An absence of taxes on agro inputs and equipment should be considered a long time investment into the country’s agricultural sector.


I am passionate about issues of rural poverty. The endemic rural poverty in places such as Busoga (my home region) is simply unacceptable. I see great potential in agriculture and I am excited about President Museveni’s ‘Four-Acre Stratergy’ – An acre to cash crops, an acre to fruit growing, an acre to animal husbandry, and an acre to growing food crops.


I find the strategy simple, and easy to implement. At a time when people’s energies are getting focused on this simple campaign, someone should not throw spanners into the works. You will only make things more complicated.

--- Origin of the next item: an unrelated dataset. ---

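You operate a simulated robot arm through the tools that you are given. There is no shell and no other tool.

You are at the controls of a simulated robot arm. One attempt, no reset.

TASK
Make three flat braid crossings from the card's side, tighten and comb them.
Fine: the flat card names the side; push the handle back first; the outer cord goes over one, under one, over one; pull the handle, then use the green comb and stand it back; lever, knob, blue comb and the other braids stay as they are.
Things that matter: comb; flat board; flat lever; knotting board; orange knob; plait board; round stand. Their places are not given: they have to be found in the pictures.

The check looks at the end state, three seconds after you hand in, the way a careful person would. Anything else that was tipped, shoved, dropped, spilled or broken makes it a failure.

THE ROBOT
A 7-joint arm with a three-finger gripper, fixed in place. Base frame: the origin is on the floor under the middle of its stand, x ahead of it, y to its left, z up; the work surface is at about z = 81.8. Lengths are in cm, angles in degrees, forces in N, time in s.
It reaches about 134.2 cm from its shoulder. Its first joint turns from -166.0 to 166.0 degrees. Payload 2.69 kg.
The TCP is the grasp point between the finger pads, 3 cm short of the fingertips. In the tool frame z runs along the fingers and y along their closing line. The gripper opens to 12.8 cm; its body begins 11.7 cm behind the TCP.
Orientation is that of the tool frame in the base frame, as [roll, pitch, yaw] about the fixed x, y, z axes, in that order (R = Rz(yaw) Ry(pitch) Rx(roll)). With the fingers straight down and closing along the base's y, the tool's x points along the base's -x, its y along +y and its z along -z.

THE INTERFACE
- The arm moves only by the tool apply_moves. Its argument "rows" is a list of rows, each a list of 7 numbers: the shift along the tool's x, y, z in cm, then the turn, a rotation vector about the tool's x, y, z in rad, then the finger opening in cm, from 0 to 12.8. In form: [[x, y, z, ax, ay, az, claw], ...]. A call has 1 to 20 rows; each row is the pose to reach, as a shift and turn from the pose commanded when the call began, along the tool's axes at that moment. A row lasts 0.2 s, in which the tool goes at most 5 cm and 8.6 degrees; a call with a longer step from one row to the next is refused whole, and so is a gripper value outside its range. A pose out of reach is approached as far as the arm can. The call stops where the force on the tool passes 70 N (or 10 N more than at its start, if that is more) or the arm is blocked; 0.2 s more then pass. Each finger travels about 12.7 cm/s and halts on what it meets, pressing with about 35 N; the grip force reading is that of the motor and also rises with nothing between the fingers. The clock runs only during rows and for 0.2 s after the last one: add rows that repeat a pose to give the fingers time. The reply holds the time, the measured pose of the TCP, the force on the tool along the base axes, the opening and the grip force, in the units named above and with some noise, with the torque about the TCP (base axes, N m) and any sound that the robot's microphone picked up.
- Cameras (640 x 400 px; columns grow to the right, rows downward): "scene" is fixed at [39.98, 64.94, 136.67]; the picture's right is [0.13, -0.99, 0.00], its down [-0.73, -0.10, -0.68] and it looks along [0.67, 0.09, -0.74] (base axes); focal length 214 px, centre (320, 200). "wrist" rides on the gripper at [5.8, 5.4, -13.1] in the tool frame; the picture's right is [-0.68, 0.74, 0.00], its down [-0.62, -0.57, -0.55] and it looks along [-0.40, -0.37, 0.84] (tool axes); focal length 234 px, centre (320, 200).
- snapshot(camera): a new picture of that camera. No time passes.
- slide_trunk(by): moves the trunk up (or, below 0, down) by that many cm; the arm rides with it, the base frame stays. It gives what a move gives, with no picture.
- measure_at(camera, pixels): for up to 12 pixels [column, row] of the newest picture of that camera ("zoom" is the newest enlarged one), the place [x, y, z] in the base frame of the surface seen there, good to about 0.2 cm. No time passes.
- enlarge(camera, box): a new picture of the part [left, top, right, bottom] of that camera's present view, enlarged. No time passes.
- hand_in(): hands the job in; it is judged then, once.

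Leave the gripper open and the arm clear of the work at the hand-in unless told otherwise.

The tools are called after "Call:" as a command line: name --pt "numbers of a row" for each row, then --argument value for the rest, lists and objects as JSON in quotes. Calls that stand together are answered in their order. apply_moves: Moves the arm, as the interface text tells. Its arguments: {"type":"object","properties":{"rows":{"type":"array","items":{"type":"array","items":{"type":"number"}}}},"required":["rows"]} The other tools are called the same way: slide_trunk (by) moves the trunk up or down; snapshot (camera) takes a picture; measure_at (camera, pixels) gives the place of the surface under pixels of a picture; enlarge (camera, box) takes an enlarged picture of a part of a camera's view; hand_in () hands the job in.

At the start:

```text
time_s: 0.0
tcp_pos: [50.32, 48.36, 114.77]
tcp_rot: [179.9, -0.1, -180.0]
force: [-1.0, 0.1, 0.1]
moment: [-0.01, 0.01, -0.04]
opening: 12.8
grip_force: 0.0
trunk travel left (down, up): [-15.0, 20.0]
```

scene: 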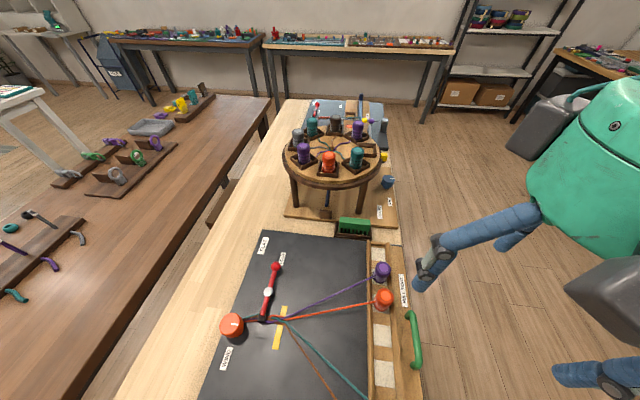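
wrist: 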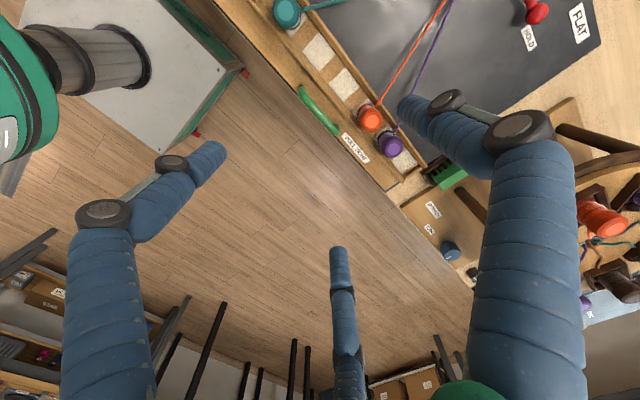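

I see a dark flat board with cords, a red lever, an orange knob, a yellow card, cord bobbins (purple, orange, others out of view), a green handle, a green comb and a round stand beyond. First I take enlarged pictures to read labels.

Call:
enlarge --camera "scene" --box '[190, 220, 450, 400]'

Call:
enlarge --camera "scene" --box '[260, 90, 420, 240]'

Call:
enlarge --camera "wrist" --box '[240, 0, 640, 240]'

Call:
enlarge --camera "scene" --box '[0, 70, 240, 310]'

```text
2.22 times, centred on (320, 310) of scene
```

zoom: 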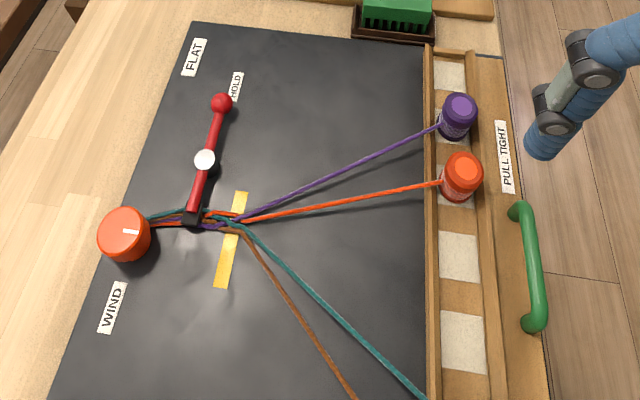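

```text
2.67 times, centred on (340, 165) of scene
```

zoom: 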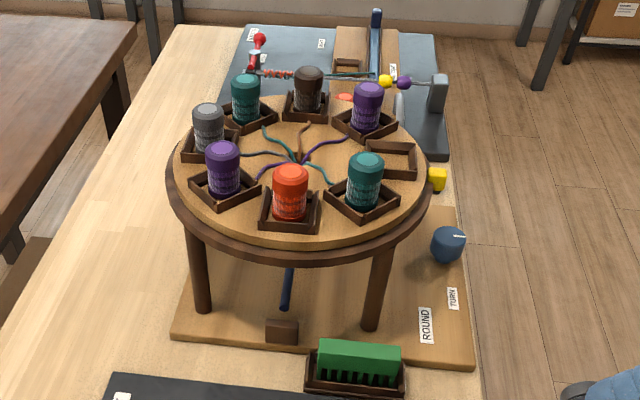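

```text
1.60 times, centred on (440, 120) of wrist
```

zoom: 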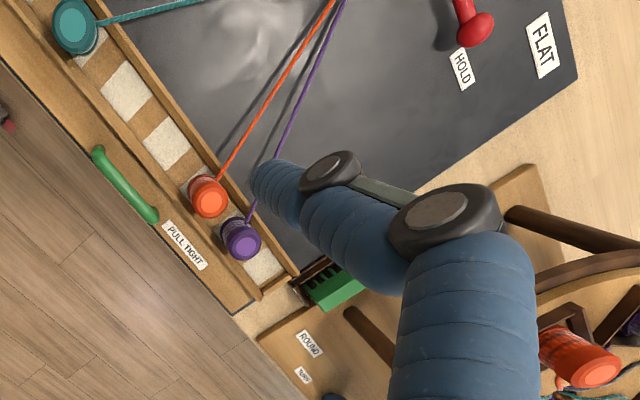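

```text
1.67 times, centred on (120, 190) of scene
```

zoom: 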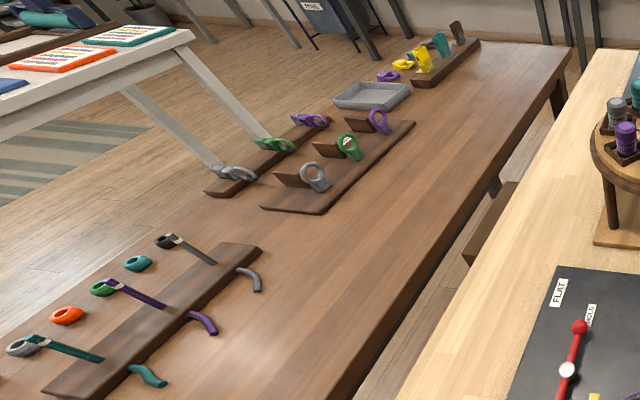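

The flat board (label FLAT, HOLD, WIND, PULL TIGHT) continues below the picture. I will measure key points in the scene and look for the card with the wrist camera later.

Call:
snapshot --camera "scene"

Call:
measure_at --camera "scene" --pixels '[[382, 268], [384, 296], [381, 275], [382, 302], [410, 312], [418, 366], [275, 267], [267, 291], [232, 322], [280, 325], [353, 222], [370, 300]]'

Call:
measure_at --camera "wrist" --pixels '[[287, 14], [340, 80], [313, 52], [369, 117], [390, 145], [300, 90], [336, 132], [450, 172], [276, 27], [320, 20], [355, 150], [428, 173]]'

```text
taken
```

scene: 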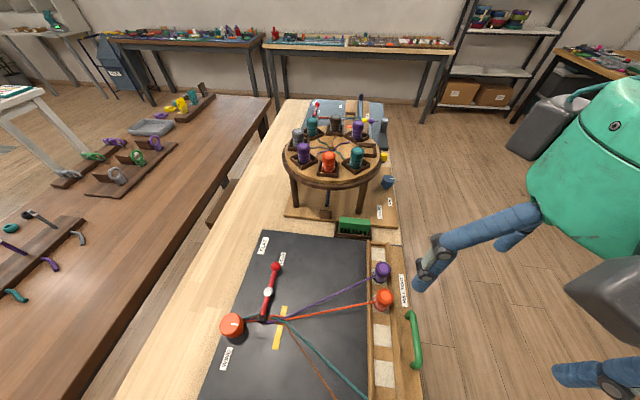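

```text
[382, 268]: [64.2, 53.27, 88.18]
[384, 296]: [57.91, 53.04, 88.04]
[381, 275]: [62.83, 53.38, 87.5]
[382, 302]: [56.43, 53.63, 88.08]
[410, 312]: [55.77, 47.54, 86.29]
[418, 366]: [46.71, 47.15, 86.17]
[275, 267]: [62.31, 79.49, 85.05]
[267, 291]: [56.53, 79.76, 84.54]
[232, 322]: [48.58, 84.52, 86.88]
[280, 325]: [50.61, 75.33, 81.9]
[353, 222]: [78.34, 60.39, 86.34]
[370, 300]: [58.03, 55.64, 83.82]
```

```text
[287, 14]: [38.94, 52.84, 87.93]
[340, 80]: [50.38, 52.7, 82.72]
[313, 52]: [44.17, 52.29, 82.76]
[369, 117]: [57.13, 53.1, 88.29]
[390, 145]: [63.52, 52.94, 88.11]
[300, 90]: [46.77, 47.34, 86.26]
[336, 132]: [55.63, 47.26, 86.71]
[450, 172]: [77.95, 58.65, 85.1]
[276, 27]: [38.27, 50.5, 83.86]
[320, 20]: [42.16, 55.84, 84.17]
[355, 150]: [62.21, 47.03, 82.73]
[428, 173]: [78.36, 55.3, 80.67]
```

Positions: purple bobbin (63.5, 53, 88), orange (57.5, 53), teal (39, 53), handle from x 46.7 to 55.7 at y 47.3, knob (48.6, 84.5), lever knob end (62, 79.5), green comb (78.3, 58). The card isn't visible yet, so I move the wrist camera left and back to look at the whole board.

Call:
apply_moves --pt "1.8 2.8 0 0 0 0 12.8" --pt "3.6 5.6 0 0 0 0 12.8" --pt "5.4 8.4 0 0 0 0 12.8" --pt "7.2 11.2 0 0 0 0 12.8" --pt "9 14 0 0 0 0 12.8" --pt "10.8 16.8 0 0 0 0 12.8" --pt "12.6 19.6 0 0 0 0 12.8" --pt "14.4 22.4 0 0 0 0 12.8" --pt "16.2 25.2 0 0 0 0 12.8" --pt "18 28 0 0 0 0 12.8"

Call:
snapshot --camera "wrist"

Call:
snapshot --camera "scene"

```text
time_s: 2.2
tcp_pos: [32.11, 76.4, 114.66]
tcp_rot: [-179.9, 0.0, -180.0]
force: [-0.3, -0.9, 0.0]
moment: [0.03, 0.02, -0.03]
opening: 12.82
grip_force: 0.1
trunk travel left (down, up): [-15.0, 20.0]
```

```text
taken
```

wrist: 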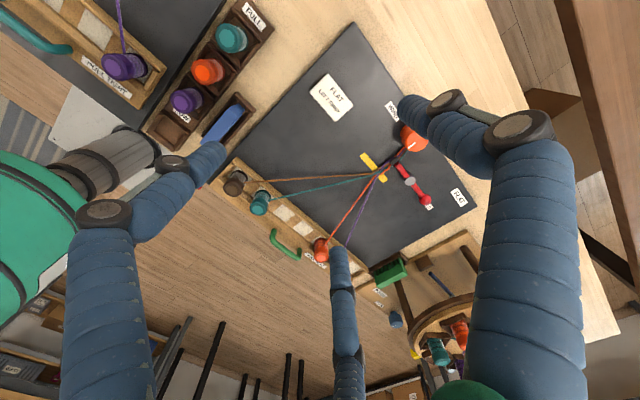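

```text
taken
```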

The problem I see in this rather absurd development is that these kinds of taxes are decided on by wealthy people who live in Kampala completely unaware of the appalling living standards of people in rural places.


Focusing on the importers of the agro inputs and equipment and failing to bring into picture the end-users to whom the tax will be passed on, is a huge oversight. Idi Amin rightly observed that the problem with Uganda’s policy formulation is ‘too much book!’ I kind of agree with him.


Policy formulation in this country is sometimes detached from the practical challenges we are trying to solve as a country for the reason that it begins from above –in the boardrooms-rather than from the villages. We need to reverse this process if we are to get problem-solving approaches that are functional.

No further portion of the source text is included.